Like all industries, oil & gas is a slave to the laws of supply and demand. It dictates the boom-bust cycles that govern the fortunes of this most cyclical of industries. That we are in the midst of a historic supply glut is a given. This will remain so, given that OPEC has failed to set a production quota and given the obstacles to such quotas more generally. As it stands, producers are simply on the wrong side of supply and demand.

This has been the pattern since the industry’s earliest days in late-1850s Titusville. Against all odds, enterprising risk-takers struck oil. Practically overnight, a quiet Pennsylvania backwater became a veritable boom town, with prospectors flowing in to strike it rich. And practically overnight, the boom ended. Supply, as it often would, exceeded storage capacity. This cycle would repeat itself over the coming decades.

Depression-era Texas is where things finally came to a head. Practically no one thought East Texas had mineral potential. But like Titusville, what had been a backwater was suddenly awash in prospectors looking to strike it rich. Exuberance exceeded common sense. Predictably, too much was produced. In 1926, oil in Texas was as high as $1.85 per barrel. By May 1931, it had plummeted anywhere between $0.02 and $0.15 per barrel! At the time, production costs averaged around $0.80 per barrel.

After a brief flirtation with voluntary production curtailments, Texas Governor Ross Sterling declared that East Texas was in a state of open rebellion and dispatched the National Guard and Texas Rangers to forcefully shut down production. These proration orders, while heavy-handed, stabilized the price of oil. Calls grew for general allocation of production quotas – prorationing – and the Texas Railroad Commission – which was and is in charge of regulating oil production in Texas – had its mandate expanded to prevent “economic waste.”

Yet this stabilization proved to be short-lived. Quotas were too high and even still, “hot oil” produced above the quota was smuggled out of state. 1933 was a repeat of 1931. Coordination beyond the state level was needed; it came in the form of President Roosevelt and his New Deal legislation. Through a convoluted process, a system evolved that had its roots in mandatory quotas enforced from Washington but that ultimately took the form of voluntary state-federal cooperation whereby states would generally hew to recommended quotas set in D.C. States could theoretically overproduce, but generally showed restraint lest other states retaliate by doing the same.

At around the same time, knowledge of reservoirs developed and regulatory bodies became more professional and technically adept. Indeed, the basic structure of oil & gas regulation was developed at this time. The regulatory systems tended to share some basic functions: 1) the prevention of waste – in the form of excessive surface encumbrances, damage to reservoir energy, or waste characterized by over-investment in drilling – and 2) to protect the correlative rights of working interest holders by giving them the opportunity to recover their fair share of the reservoir, a necessity given the adverse incentives of the unmodified rule of capture.

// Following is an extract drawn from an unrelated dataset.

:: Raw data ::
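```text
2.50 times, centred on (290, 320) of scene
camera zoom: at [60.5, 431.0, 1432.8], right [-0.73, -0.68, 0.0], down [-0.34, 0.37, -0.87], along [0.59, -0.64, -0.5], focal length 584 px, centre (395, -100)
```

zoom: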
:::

The tools used to accomplish these goals invariably involve spacing rules, which in turn establish the amount of wells permitted on geographically-defined spacing units. A few jurisdictions also have allowables, which set a production cap on a per-well or field-wide basis over a given term. Historically, this system was also used to ensure a level of production consistent with market demand. However, market-demand prorationing is now a historic artifact.

And that is where the history segues into the present moment.

The modern-day regulatory system is simply ill-suited to regulate our way out of the present supply glut. Politically, it is not even on the agenda and today’s economic orthodoxies differ radically from those of yesteryear. Nor would it be a particularly good idea if it were possible. Oil & gas players are far more sophisticated actors compared to the wildcatters and independents of the Depression-era. Careful, rational deliberation is involved in the process of capital allocation and it is this process that will dictate a reduction in drilling to the point where supply more accurately reflects demand. In short, the free market appears sufficiently suited to rein in unprofitable production, as evinced by reduced rig counts and the lagging but inevitable effect of well production declines.

More significantly, the oil & gas markets differ radically from those of the 1930s. They are truly globalized. Commodities are traded at world prices. Where production and consumption was once more a regional affair, today complicated supply chains link producers to end markets, sometimes separated by entire oceans. In this globalized marketplace, the amount of players has proliferated, and so market power among sellers is greatly dispersed. And this is precisely why a theoretical prorationing scheme to cut back production in the US would not work.

This is what OPEC tried for years. The result was a high oil price which rendered previously uneconomic reservoirs viable for competitors to exploit. Saudi Arabia’s restraint kept the price high at the cost of its market share. Were the US to try a similar scheme, it would find that other producers have an incentive to free ride by upping their own output. This would always be so absent some viable means of punishing cheaters.

In this light, and in hindsight, it is hardly surprising that OPEC did not set a quota, especially given that some members wanted reduced production while others wanted to keep the wells pumping. As a practical matter, OPEC is currently irrelevant given its internal divisions. And given the abundance of players on the supply side – North America, OPEC, and Russia – the prospect of coordination among players remains elusive. Prisoner’s dilemma rules apply, and the greater the number of players, the greater the likelihood of diverging interests, the greater the obstacles to successful enforcement, and the greater the prospect of free-riding.

Consequently, economics rather than man-made quotas will be what ushers the end of this supply glut.

Sources:
Daniel Yergin, The Prize. New York: Simon & Schuster, 1990. 244 – 259.
John S. Low et. al., Cases and Materials on Oil and Gas Law. 5th Ed. St. Paul: Thomson/West, 2008. 134 – 136.